++++ Available data ++++

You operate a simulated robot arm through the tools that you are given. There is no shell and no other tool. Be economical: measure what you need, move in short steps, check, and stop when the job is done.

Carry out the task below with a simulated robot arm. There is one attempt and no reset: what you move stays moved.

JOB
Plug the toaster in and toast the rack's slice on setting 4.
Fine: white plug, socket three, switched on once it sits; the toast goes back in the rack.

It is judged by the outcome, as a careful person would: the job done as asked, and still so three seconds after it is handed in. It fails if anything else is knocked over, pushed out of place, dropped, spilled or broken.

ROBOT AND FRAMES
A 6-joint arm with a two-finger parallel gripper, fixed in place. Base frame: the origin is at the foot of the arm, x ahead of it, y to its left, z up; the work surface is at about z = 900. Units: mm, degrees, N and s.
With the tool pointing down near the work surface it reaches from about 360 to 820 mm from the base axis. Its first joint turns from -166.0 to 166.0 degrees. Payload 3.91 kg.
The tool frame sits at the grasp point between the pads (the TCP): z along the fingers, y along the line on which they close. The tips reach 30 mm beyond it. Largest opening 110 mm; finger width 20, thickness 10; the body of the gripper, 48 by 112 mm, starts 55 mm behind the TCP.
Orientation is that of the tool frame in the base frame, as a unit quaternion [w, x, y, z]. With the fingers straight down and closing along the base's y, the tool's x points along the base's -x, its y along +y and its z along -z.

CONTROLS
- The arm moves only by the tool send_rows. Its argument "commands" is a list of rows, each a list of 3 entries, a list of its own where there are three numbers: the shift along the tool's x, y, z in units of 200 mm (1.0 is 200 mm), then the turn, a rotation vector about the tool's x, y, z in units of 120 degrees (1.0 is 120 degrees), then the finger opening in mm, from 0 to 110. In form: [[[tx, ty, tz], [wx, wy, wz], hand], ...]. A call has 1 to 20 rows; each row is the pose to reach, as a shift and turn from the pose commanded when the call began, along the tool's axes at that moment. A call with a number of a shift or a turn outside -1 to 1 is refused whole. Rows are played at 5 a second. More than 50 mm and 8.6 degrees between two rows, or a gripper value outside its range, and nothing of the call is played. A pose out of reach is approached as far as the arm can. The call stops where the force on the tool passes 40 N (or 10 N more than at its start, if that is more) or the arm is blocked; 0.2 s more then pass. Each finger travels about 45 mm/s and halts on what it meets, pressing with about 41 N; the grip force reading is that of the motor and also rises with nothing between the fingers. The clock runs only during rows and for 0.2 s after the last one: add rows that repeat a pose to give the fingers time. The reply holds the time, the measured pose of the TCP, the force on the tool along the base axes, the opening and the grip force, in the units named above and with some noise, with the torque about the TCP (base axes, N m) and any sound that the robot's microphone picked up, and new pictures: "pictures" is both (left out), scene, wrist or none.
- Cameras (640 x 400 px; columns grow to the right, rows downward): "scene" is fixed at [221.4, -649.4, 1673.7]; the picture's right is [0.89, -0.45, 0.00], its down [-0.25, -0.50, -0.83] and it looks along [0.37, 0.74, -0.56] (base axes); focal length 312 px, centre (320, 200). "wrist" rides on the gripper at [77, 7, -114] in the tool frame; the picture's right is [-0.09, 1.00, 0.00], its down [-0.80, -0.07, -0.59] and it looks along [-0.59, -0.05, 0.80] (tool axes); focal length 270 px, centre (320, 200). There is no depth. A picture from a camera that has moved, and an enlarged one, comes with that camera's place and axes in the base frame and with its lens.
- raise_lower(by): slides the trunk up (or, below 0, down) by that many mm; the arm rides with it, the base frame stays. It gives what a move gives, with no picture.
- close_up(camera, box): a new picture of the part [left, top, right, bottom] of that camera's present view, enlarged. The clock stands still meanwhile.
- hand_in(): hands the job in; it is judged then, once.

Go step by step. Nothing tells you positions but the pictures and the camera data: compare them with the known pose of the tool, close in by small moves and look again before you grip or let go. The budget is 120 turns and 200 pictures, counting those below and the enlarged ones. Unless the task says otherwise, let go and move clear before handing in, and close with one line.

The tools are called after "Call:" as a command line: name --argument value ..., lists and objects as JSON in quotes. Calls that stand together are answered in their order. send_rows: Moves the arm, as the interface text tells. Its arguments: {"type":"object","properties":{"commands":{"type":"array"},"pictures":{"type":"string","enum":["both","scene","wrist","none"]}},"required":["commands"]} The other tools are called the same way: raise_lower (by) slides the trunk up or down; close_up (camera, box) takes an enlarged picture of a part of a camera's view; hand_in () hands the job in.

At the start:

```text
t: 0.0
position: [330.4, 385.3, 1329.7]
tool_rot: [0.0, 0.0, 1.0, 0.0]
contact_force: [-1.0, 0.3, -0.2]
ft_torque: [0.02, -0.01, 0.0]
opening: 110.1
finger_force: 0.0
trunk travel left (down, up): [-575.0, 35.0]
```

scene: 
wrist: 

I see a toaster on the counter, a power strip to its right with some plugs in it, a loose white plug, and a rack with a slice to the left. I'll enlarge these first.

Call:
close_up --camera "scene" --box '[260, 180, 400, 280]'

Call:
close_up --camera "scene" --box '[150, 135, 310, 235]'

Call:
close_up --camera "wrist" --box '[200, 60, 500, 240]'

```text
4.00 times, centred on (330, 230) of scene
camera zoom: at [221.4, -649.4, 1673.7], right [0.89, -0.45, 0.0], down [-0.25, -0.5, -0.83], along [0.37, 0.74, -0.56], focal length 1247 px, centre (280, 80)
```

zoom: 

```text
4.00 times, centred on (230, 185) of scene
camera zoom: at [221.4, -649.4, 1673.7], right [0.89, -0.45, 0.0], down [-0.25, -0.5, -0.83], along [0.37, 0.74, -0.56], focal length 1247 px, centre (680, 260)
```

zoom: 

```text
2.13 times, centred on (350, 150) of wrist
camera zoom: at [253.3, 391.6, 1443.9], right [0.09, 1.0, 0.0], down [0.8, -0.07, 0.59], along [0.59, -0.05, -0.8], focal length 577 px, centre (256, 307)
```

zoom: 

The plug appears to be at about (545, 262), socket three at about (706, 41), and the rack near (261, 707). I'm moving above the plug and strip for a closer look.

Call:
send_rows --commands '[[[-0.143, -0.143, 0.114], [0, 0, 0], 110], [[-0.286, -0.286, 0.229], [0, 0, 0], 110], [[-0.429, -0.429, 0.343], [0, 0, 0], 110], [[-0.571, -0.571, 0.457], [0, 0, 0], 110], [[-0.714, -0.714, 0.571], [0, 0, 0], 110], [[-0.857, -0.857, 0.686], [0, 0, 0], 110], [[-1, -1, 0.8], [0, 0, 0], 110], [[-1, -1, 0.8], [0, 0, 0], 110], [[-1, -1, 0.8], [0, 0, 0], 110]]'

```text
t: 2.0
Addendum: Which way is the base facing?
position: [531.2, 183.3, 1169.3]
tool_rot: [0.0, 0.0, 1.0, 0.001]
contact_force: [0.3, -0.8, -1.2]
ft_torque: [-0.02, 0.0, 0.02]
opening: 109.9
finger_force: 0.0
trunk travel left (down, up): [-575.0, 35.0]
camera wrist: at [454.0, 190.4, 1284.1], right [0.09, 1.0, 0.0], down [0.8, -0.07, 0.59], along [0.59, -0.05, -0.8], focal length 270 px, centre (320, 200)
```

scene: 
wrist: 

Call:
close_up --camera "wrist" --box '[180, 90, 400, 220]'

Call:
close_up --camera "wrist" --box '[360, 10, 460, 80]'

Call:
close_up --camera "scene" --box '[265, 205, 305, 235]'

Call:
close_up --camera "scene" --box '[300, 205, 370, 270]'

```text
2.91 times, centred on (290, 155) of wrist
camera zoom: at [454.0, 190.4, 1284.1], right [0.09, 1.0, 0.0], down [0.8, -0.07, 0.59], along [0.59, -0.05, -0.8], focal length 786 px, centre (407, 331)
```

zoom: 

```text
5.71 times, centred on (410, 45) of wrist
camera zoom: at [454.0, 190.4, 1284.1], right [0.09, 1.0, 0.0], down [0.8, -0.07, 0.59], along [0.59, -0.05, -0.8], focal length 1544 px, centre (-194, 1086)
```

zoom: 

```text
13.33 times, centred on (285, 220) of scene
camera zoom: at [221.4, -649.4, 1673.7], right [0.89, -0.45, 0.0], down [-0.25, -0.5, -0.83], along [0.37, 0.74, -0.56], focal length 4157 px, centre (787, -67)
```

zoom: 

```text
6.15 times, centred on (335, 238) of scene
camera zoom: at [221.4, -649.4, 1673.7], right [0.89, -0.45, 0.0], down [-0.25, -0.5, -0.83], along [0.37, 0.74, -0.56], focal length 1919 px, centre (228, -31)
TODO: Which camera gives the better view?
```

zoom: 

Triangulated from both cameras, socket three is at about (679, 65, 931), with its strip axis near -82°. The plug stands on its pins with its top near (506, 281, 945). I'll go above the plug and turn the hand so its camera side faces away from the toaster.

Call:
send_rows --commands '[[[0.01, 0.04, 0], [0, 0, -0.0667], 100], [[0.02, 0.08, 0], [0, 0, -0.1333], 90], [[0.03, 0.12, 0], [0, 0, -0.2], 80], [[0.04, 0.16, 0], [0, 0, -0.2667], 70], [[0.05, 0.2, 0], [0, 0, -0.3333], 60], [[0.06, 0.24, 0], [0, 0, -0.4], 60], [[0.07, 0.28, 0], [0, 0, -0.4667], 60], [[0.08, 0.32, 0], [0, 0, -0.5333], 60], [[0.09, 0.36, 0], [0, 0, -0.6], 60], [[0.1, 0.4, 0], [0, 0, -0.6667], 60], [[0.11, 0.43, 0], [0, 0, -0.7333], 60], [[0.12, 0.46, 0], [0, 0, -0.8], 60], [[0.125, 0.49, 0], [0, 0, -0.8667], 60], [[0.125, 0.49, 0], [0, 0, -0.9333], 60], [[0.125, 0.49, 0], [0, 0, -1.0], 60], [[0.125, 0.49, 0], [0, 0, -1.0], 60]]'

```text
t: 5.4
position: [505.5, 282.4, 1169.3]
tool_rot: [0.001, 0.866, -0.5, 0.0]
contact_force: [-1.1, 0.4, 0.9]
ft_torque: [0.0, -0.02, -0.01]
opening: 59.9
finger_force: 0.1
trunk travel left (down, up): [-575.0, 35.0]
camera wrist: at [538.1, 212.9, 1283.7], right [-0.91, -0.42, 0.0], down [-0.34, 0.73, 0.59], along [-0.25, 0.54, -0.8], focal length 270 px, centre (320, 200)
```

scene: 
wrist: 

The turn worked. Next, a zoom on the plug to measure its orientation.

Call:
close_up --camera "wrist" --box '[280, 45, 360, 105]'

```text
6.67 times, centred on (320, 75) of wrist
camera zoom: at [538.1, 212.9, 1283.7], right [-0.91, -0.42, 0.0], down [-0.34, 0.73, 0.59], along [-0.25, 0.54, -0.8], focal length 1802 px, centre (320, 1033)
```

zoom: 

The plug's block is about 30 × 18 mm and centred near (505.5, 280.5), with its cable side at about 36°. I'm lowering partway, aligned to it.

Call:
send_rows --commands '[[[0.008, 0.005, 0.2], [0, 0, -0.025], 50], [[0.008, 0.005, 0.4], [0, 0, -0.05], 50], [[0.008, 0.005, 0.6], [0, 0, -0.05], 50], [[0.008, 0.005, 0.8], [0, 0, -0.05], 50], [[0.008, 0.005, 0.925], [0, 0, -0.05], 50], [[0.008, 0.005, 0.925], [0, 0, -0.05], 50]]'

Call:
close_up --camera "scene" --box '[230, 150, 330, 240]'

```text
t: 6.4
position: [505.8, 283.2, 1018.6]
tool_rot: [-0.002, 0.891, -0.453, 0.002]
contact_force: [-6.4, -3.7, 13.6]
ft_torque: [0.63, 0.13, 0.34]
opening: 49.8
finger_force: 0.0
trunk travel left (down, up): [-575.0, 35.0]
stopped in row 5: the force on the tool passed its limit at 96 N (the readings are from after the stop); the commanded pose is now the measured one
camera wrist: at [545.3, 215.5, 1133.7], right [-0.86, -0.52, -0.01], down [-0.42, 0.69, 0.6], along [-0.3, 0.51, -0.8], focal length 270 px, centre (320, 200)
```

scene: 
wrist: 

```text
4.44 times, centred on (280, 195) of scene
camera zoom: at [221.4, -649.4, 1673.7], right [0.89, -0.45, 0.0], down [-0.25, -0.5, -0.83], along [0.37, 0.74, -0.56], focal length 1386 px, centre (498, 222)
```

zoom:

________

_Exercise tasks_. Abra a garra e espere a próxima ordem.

++++ Document section ++++

January 2010


As an Old Data Hand –
I really got interested in this when I saw the data from New Zealand – showing that the raw and adjusted temperatures were showing different trends:

Specifically the raw data was showing no trend and the adjusted data was showing an upward trend. We ODHs know that if you can’t see it in the raw data, it probably isn’t there. Now that’s not always true and sometimes the data needs to be transformed in an amazingly elegant way and suddenly it fits a new pattern. Then you might get a Nobel Prize, or maybe a word of thanks – but it’s mostly it doesn’t happen.

So I was even more interested in ‘Climategate USA’, the revelation that the number of observation stations used in producing the GISS Land-surface air temperature anomalies (Global Temperature data for the newbies) had fallen from over 6000 to about 1500 during the 1990s and onwards. If there’s one thing we ODHs know, it’s that the easiest way to find what you expect in the data is to select the observations that you include in the result.
(The second easiest way is to find something else to normalise it against!)

There are a lot of caveats and speculation after the exciting graph.

So I did a bit of work with the raw data that was made available through realclimate.org (Climate Science from climate scientists) which is the GHCN v.2 (Global Historical Climate Network: weather station records from around the world, temperature and precipitation) . I had previously checked that I got the same pattern from this data regarding the New Zealand divergence and also the Darwin station fuckup, so I am reasonable sure that I am dealing with the right sort of data.
I certainly get the right sort of numbers against the station count.

I thought that if the stations observed vary from year to year, it might be interesting to look each year in terms of ONLY stations that reported in that year and the previous year AS WELL (we sometimes call this a constant sample).

Obviously the absolute temperatures can vary very considerable, if a lot of cold stations were included in Years 1 and 2, but dropped in 3, then the Year 2 absolute would be much lower than the Year 3 absolute. However I can’t really see why the change between the two years shouldn’t be a fairly valid statistic.

++++

_Exercise tasks_.
[1] Pull out the sentences of the document section that run from "January 2010" through "it doesn’t happen." and give them unchanged.
[2] Give the continuation of the document section.

_Final answers_.
[1]
January 2010


As an Old Data Hand –
I really got interested in this when I saw the data from New Zealand – showing that the raw and adjusted temperatures were showing different trends:

Specifically the raw data was showing no trend and the adjusted data was showing an upward trend. We ODHs know that if you can’t see it in the raw data, it probably isn’t there. Now that’s not always true and sometimes the data needs to be transformed in an amazingly elegant way and suddenly it fits a new pattern. Then you might get a Nobel Prize, or maybe a word of thanks – but it’s mostly it doesn’t happen.

[2]
I can then apply the change to a base year and compare the trend between GISS, and My Constant Station trend. My data is of course unweighted by geography and has no interpolation. So I include my All Station data (also re-aligned to starting point GIFF base temperature).

I can then take the difference between my result for the constant sample stations and my result for all stations and apply that difference to the GISS temperature data (I’ve used absolute difference rather than an index ) to show what the GISS data might have looked like on a constant sample basis. (GISS+Constant sample)

Dropping the stations?
Notes and queries: Am I comparing Apples and Pears? I don’t really know – I’m using the GISS Global Land Station data so I hope not.

The series starts in 1946 as this is a bit of ground zero in the GISS data I’m using with a zero degree anomaly.

Things I haven’t take account of are probably too many to mention. The number of observations in a year from a station are taken into account in the averaging but if one year is January only and the next July only I haven’t bothered. I reckon these things tend to average out.

One interesting thing is how much more variable year to year the GISS data is than my All Station data – that’s the result of me using the data straight and not weighting the stations in any way (for instance by interpolation). I know this is land temperatures only, but logically I expect global temperatures to be pretty consistant year to year – of course possibly with a trend – because it’s the same whole Earth – is that a wrong assumption?

Of course the same analysis is possible for any country with a reasonable number of sample stations – although I haven’t done it
And by the way Jon Sadleir is a cunt.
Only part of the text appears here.